#### Text segment

Radionuclide intake due to food drying surfaces: implications for individual ingestion effective dose in Ogbomoso, Southwestern Nigeria

Authors

  • Olaoluwa Peter Oyero Department of Physics, Adeleke University Ede, Osun State, Nigeria
  • Emmanuel Abiodun Oni Department of Pure and Applied Physics, Ladoke Akintola University of Technology Ogbomoso, Oyo state, Nigeria
  • David Kehinde Adeleke Department of Physics, Adeleke University Ede, Osun State, Nigeria
  • Adegbenro Sunday Ajani Department of Physics and Materials Science, Kwara State University, Malete, Kwara State, Nigeria
  • Abraham Adewale Aremu Department of Pure and Applied Physics, Ladoke Akintola University of Technology Ogbomoso, Oyo state, Nigeria
  • Olatunde Michael Oni Department of Pure and Applied Physics, Ladoke Akintola University of Technology Ogbomoso, Oyo state, Nigeria
  • Charity Segun Odeyemi Department of Physics, Federal University of Technology Akure, Ondo State, Nigeria

Keywords:

Cassava flour, Radionuclide, Ingestion effective dose, Transfer variation

Abstract

Measurement of low-level radionuclide transfer from food drying surfaces is of radiological importance in environmental protection, especially in West Africa where farmers commonly preserve their foodstuffs by a low cost method of sun-drying on surfaces such as rock, asphalt, concrete, wood, metals, or roofing sheets which are reported sources of natural radionuclides. The transfer coefficient of natural radionuclides from drying surfaces into food samples is therefore a concern for dietary intake for the consumers. The radioactivity measurements of commonly used food drying surfaces in Ogbomoso, as well as cassava flour sun-dried on these surfaces were performed via gamma-ray spectrometry. Cassava flour was sun-dried on fabric raised 1 meter above the ground to serve as control sample (CF control ). Activity concentrations of 40 K, 238 U, 232 Th in rock, asphalt, concrete and cassava flour dried on these surfaces were determined using a lead-shielded NaI(Ti) detector crystal. Food consumption data and the measured activity concentrations in dried cassava flour were used to estimate ingestion effective dose of radionuclide intake from cassava flour due to these drying surfaces. Annual ingestion effective doses (mSvy−1) in cassava flour dried on concrete, rock, asphalt and fabric were estimated to be 0.72, 0.59, 0.42 and 0.26, respectively. Radionuclide addition was observed in cassava flour dried on concrete, rock and asphalt with transfer variation maximum in rock surface and minimum in asphalt surface. Result of this study is useful for radiometric data analysis in the study area especially on food safety regulations.

########
#### Material

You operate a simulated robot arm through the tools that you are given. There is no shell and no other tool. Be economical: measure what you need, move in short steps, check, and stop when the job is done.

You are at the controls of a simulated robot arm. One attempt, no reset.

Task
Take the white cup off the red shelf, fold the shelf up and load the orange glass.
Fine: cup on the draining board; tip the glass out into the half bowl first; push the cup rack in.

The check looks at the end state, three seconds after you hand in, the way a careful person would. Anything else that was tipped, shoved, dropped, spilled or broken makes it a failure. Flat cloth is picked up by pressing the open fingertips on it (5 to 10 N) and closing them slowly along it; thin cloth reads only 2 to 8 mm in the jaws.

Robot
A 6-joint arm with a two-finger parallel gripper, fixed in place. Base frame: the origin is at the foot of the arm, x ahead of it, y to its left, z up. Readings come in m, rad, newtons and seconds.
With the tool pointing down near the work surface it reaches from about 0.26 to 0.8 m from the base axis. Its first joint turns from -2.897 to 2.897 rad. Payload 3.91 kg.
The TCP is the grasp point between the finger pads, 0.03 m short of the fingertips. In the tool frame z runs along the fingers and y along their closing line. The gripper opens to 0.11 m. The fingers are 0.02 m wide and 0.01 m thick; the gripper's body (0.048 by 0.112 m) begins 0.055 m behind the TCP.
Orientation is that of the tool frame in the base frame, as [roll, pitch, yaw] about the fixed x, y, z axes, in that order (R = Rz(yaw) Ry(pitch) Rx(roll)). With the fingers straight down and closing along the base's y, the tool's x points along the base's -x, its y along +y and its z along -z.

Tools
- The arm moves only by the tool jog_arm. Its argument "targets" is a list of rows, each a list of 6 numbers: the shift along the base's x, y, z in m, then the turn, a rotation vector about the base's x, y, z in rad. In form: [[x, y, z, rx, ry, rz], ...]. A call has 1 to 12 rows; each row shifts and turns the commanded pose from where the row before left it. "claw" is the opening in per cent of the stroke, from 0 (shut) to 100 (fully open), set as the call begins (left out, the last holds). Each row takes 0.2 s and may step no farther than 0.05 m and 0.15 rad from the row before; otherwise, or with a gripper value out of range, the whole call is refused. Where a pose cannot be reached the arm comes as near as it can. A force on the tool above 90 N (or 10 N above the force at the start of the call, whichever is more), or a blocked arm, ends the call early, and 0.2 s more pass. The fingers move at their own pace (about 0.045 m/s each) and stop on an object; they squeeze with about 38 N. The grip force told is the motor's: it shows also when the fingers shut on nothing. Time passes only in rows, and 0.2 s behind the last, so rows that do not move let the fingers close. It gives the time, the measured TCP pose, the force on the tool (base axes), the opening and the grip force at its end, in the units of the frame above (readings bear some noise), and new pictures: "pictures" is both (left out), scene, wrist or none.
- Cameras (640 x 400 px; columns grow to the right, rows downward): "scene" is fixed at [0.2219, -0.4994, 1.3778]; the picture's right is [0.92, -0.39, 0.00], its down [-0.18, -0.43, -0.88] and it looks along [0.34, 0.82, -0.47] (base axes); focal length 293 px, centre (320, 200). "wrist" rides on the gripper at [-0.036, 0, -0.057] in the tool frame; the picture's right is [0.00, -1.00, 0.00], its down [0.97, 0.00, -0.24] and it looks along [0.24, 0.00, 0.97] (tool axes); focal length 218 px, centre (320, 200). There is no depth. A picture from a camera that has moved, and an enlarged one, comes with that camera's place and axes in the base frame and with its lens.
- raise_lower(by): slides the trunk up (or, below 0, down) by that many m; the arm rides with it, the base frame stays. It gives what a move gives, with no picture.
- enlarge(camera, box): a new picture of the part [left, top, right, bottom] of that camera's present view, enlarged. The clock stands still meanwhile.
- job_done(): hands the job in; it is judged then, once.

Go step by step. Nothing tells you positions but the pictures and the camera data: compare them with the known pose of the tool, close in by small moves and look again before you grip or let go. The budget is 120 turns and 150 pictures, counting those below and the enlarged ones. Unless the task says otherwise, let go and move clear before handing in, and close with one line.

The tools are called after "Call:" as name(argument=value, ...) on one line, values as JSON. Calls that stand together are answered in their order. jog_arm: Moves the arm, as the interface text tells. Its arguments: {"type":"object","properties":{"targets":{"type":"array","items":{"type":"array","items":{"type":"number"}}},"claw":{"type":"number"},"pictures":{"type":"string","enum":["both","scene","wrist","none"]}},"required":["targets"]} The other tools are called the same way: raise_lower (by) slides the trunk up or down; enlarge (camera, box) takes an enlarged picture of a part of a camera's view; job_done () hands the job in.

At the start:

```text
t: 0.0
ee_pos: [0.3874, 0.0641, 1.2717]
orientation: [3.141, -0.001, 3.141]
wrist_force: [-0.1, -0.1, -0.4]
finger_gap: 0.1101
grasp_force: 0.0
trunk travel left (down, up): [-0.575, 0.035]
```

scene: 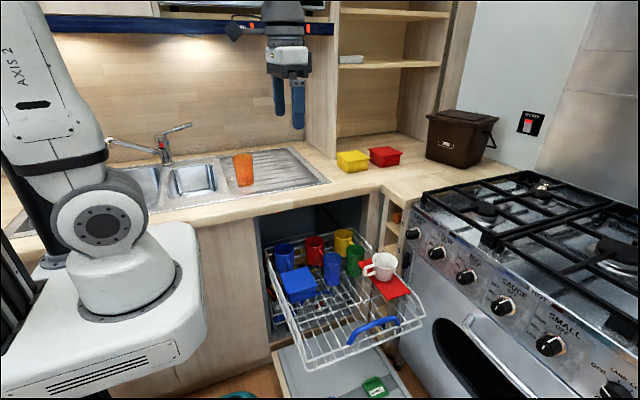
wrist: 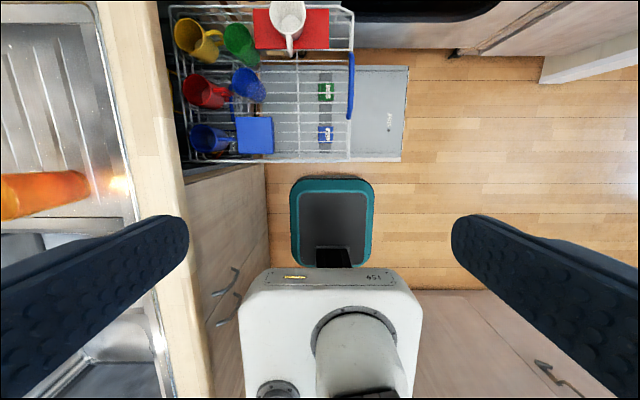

########
#### Material

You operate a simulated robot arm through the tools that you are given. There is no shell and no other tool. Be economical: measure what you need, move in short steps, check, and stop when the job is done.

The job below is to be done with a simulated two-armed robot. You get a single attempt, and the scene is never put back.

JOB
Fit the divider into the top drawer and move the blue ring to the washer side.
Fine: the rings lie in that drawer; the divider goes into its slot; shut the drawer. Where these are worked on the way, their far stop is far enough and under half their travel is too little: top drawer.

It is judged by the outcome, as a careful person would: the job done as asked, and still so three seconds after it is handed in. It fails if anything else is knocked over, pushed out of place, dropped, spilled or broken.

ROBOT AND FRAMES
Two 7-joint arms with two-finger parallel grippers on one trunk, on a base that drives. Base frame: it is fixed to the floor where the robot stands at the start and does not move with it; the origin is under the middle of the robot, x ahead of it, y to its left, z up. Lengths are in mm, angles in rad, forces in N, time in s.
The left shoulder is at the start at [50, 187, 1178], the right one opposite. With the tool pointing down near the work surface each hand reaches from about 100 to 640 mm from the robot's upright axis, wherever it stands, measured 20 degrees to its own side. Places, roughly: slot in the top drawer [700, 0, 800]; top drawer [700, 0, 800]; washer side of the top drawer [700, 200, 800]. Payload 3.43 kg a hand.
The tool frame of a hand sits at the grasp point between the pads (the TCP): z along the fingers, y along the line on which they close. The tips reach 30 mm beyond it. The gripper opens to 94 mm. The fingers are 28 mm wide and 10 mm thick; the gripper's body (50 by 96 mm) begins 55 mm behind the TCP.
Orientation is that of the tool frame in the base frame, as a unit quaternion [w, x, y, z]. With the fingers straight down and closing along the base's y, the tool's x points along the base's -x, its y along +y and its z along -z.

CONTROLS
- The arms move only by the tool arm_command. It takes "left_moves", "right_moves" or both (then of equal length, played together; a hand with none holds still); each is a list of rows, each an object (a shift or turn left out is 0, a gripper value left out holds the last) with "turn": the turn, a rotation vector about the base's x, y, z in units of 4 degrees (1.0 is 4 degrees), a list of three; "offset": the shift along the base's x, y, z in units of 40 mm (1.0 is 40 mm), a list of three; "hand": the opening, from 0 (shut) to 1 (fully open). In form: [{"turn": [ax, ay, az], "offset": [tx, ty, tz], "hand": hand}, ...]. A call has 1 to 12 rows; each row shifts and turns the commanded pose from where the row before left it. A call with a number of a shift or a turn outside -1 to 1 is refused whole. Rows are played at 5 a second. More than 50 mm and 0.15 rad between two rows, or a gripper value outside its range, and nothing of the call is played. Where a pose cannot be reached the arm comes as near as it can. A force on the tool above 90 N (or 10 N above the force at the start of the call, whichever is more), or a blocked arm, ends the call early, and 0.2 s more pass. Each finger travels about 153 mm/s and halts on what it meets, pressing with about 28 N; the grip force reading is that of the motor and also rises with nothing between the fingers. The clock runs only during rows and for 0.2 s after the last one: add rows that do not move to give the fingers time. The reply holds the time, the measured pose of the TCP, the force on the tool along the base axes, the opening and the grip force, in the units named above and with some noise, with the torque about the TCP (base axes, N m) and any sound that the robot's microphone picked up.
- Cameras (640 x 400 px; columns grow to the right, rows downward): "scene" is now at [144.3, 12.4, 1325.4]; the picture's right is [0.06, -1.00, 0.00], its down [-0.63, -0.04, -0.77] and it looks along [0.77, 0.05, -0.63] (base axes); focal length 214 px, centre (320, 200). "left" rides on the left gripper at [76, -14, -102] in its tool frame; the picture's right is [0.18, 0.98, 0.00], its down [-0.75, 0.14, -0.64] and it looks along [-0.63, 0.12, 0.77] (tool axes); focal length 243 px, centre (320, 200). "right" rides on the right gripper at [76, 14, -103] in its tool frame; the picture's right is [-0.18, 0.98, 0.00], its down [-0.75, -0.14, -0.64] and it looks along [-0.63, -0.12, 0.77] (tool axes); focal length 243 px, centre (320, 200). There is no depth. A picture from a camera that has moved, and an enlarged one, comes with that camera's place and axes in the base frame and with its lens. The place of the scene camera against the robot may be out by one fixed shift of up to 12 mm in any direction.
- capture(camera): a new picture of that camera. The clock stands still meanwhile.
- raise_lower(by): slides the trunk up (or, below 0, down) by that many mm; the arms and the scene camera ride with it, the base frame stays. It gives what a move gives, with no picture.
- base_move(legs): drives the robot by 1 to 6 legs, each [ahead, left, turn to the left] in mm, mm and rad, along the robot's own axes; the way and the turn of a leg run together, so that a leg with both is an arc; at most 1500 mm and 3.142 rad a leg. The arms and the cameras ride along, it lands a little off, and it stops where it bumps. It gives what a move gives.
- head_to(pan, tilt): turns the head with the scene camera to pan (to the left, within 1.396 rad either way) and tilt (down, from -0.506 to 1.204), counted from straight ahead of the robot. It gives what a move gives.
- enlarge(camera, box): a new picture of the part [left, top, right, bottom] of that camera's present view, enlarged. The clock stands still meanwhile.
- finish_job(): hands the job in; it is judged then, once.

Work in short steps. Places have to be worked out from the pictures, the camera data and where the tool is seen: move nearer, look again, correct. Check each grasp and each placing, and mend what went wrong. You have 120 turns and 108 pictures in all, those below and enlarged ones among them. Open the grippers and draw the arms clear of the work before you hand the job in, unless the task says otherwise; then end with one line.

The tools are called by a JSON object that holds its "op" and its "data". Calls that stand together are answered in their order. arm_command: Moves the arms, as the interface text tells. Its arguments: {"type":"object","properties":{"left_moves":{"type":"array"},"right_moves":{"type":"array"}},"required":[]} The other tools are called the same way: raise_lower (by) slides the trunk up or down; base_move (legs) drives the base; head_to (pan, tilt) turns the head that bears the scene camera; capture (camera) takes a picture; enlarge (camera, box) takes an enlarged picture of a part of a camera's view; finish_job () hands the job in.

########

Exercise objective: Provide the full wording of the text segment, which begins "Radionuclide intake due".

Finished exercise:
Radionuclide intake due to food drying surfaces: implications for individual ingestion effective dose in Ogbomoso, Southwestern Nigeria

Authors

  • Olaoluwa Peter Oyero Department of Physics, Adeleke University Ede, Osun State, Nigeria
  • Emmanuel Abiodun Oni Department of Pure and Applied Physics, Ladoke Akintola University of Technology Ogbomoso, Oyo state, Nigeria
  • David Kehinde Adeleke Department of Physics, Adeleke University Ede, Osun State, Nigeria
  • Adegbenro Sunday Ajani Department of Physics and Materials Science, Kwara State University, Malete, Kwara State, Nigeria
  • Abraham Adewale Aremu Department of Pure and Applied Physics, Ladoke Akintola University of Technology Ogbomoso, Oyo state, Nigeria
  • Olatunde Michael Oni Department of Pure and Applied Physics, Ladoke Akintola University of Technology Ogbomoso, Oyo state, Nigeria
  • Charity Segun Odeyemi Department of Physics, Federal University of Technology Akure, Ondo State, Nigeria

Keywords:

Cassava flour, Radionuclide, Ingestion effective dose, Transfer variation

Abstract

Measurement of low-level radionuclide transfer from food drying surfaces is of radiological importance in environmental protection, especially in West Africa where farmers commonly preserve their foodstuffs by a low cost method of sun-drying on surfaces such as rock, asphalt, concrete, wood, metals, or roofing sheets which are reported sources of natural radionuclides. The transfer coefficient of natural radionuclides from drying surfaces into food samples is therefore a concern for dietary intake for the consumers. The radioactivity measurements of commonly used food drying surfaces in Ogbomoso, as well as cassava flour sun-dried on these surfaces were performed via gamma-ray spectrometry. Cassava flour was sun-dried on fabric raised 1 meter above the ground to serve as control sample (CF control ). Activity concentrations of 40 K, 238 U, 232 Th in rock, asphalt, concrete and cassava flour dried on these surfaces were determined using a lead-shielded NaI(Ti) detector crystal. Food consumption data and the measured activity concentrations in dried cassava flour were used to estimate ingestion effective dose of radionuclide intake from cassava flour due to these drying surfaces. Annual ingestion effective doses (mSvy−1) in cassava flour dried on concrete, rock, asphalt and fabric were estimated to be 0.72, 0.59, 0.42 and 0.26, respectively. Radionuclide addition was observed in cassava flour dried on concrete, rock and asphalt with transfer variation maximum in rock surface and minimum in asphalt surface. Result of this study is useful for radiometric data analysis in the study area especially on food safety regulations.